### SET PROBLEM A
Your answer is an exact quotation from the text: it starts at "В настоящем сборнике" and ends at "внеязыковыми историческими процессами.".

# Start of TEXT

В настоящем сборнике собраны работы исследователей, для которых историческая семантика в том или ином понимании представляет интерес – прежде всего, как подход к изучению культурных явлений. Мы не претендуем на создание единой методологической платформы – для этого, по-видимому, не пришло еще время. Однако каждый из участников сборника по-своему и на близком ему материале попытался подступиться к решению этой задачи. Спектр проблем, о которых читатель сможет узнать из включенных в настоящий сборник работ, очень широк, но во всех случаях речь идет о диалектике языка и реальности, борьбе между закрепленными в лексике значениями и теми идеями, которые с их помощью стремятся выразить исторические агенты, антагонизме унаследованных форм знания и благоприобретенного опыта, продиктованного внеязыковыми историческими процессами.
Так, в сферу внимания авторов сборника попадают закономерности изменения значения слов под влиянием истории общества (классическая статья Антуана Мейе, впервые переведенная на русский язык); антропологическая специфика фундаментальных эпистемологических понятий (статья Томаса Коула, представляющая собой ответ филолога на философскую апроприацию древнегреческого понятия истины у Хайдеггера); устойчивые значения, которые не выражаются одной лексемой либо отвлеченным словом (Мария Неклюдова о констелляции смыслов, связывавшихся с выражением «в тени кабинетов» во Франции в XVI–XVIII веках); глубинная трансформация внешне устойчивого понятия с неизменной внутренней формой в разных эпистемологических контекстах (Юрий Кагарлицкий о меняющемся на протяжении Средневековья и Нового времени смысловом наполнении понятия мужества); значение отдельных симптоматичных слов-понятий в выстраивании аффективных и поведенческих стратегий (Вадим Школьников о прекраснодушии у ранних русских гегельянцев); трансфер значения между разными типами использования языка и функция понятий в литературном тексте (Илона Светликова о понятии закона в «Петербурге» Белого и его источниках); обратный процесс приспособления понятия из области литературного опыта к опыту историческому (Илья Клигер о понятии трагического в русской литературе и публицистике второй половины XIX века); понятийные схемы, в которые встраиваются идеи, заимствуемые из одной культуры в другую (Дмитрий Калугин о понятии «понятие»); конфликт между понятиями, которые можно отнести к разным режимам понятийности (Борис Маслов о покое и свободе в XVIII–XX веках); опыт метарефлексии о гетерогенности понятийного аппарата, заложенного в ключевую область воспроизводства культуры – систему образования (Илья Кукулин и Мария Майофис о понятийных экспериментах в истории советского образования). Таким образом, все включенные в сборник статьи нацелены не только на прослеживание истории отдельных слов, но и на прояснение форм бытования смыслов в истории и языке.

# End of TEXT
# Start of SUPPLIED MATERIAL

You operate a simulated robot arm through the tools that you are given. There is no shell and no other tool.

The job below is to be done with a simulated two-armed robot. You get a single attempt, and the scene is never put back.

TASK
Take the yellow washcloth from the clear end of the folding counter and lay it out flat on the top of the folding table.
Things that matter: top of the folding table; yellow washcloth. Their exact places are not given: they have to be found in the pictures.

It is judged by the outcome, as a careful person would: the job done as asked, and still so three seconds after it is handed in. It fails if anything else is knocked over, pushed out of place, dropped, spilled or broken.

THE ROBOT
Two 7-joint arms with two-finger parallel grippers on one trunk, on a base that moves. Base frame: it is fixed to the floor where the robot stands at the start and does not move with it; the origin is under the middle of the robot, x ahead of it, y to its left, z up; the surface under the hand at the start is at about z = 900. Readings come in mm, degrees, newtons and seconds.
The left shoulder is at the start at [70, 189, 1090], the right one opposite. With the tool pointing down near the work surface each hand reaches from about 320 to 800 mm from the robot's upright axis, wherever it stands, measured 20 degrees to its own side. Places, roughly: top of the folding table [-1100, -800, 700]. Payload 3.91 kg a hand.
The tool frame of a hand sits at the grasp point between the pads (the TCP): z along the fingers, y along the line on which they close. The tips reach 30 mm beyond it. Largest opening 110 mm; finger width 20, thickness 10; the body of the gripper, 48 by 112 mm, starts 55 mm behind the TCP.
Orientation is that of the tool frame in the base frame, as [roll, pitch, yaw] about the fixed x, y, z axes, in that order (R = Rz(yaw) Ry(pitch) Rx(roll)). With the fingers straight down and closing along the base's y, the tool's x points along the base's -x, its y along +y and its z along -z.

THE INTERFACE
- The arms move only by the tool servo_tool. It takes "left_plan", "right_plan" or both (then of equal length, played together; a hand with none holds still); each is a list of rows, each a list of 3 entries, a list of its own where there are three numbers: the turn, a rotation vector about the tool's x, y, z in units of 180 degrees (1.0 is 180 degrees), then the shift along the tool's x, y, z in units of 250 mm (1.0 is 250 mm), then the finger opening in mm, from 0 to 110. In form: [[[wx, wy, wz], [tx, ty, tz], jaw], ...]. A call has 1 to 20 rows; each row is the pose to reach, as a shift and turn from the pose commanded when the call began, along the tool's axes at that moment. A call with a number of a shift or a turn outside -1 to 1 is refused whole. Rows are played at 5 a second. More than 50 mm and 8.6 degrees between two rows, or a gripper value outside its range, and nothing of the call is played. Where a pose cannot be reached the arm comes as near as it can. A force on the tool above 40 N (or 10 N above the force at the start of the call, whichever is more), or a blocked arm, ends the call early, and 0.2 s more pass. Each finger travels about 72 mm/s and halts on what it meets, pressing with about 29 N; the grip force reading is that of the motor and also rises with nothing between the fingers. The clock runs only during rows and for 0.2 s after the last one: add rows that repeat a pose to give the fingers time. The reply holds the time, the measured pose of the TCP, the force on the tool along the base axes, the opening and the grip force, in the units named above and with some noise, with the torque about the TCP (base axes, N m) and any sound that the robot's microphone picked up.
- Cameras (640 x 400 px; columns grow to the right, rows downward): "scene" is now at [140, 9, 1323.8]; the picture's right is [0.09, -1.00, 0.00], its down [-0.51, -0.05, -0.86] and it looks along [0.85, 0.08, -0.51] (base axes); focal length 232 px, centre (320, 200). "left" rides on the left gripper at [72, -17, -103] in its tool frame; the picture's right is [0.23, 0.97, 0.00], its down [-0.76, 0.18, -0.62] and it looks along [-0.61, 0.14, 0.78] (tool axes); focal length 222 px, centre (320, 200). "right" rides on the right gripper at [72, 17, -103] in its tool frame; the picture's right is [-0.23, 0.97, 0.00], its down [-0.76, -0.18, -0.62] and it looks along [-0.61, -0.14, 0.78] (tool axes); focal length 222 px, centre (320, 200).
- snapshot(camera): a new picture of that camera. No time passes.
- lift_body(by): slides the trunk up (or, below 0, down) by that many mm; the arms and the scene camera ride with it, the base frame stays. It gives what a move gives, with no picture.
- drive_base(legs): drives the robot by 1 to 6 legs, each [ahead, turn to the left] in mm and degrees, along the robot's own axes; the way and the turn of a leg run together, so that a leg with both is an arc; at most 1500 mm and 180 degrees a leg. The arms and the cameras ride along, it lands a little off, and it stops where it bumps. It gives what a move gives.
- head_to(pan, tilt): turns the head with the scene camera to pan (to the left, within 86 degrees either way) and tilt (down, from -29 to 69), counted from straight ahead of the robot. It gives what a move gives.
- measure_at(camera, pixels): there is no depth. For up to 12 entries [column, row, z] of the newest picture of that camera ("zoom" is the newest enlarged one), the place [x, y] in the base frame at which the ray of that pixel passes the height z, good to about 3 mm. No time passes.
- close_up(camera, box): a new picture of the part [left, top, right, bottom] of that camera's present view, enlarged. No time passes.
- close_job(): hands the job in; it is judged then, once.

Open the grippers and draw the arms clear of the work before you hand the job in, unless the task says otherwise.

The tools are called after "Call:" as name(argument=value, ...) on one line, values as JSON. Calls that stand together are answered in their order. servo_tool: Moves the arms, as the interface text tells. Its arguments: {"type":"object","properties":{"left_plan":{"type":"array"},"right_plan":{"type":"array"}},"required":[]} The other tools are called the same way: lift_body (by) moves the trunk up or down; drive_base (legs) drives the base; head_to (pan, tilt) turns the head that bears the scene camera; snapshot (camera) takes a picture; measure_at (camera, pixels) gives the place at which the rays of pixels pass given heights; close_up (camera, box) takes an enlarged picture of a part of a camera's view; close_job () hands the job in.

# End of SUPPLIED MATERIAL
# Start of SUPPLIED MATERIAL

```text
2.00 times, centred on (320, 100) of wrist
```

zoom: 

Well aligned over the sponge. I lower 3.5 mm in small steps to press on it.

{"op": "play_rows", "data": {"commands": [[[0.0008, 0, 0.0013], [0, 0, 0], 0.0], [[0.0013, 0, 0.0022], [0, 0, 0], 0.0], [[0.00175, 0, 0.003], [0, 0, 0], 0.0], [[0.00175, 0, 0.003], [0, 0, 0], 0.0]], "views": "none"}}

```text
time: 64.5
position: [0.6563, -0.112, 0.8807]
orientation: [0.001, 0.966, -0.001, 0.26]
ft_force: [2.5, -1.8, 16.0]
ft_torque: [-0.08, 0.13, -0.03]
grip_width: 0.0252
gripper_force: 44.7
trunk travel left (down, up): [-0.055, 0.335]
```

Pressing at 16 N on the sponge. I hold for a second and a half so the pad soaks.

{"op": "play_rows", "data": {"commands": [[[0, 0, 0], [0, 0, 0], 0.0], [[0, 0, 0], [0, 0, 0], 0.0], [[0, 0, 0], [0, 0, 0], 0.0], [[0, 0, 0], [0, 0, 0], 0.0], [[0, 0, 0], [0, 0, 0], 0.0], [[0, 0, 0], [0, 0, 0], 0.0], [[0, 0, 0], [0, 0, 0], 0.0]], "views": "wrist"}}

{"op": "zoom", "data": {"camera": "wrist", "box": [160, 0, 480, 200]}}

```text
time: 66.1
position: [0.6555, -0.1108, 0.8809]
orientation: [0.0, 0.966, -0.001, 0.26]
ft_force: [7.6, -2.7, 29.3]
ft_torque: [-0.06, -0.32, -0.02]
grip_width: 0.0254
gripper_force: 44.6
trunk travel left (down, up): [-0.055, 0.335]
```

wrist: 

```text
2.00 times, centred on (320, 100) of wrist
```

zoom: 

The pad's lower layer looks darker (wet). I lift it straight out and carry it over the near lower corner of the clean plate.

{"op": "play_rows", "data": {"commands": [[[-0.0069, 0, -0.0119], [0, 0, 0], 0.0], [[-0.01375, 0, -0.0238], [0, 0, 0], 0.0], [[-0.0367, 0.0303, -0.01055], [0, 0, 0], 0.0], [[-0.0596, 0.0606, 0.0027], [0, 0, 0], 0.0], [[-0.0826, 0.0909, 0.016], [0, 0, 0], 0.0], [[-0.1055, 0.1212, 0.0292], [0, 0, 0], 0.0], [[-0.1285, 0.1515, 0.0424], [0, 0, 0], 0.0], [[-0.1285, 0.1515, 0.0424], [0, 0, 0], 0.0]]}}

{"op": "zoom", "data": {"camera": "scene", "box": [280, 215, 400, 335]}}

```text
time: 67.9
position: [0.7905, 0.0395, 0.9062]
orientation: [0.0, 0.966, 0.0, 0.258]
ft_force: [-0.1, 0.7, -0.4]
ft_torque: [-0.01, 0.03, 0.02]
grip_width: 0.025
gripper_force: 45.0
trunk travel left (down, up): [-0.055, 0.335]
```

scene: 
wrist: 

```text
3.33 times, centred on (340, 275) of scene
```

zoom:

# End of SUPPLIED MATERIAL

### SET PROBLEM B
Copy the records above exactly, beginning at the line that contains "You operate a" and stopping after the line that contains "Things that matter: top". Put a running number in front of each line and drop blank lines.

### FINAL ANSWER A
В настоящем сборнике собраны работы исследователей, для которых историческая семантика в том или ином понимании представляет интерес – прежде всего, как подход к изучению культурных явлений. Мы не претендуем на создание единой методологической платформы – для этого, по-видимому, не пришло еще время. Однако каждый из участников сборника по-своему и на близком ему материале попытался подступиться к решению этой задачи. Спектр проблем, о которых читатель сможет узнать из включенных в настоящий сборник работ, очень широк, но во всех случаях речь идет о диалектике языка и реальности, борьбе между закрепленными в лексике значениями и теми идеями, которые с их помощью стремятся выразить исторические агенты, антагонизме унаследованных форм знания и благоприобретенного опыта, продиктованного внеязыковыми историческими процессами.

### FINAL ANSWER B
1. You operate a simulated robot arm through the tools that you are given. There is no shell and no other tool.
2. The job below is to be done with a simulated two-armed robot. You get a single attempt, and the scene is never put back.
3. TASK
4. Take the yellow washcloth from the clear end of the folding counter and lay it out flat on the top of the folding table.
5. Things that matter: top of the folding table; yellow washcloth. Their exact places are not given: they have to be found in the pictures.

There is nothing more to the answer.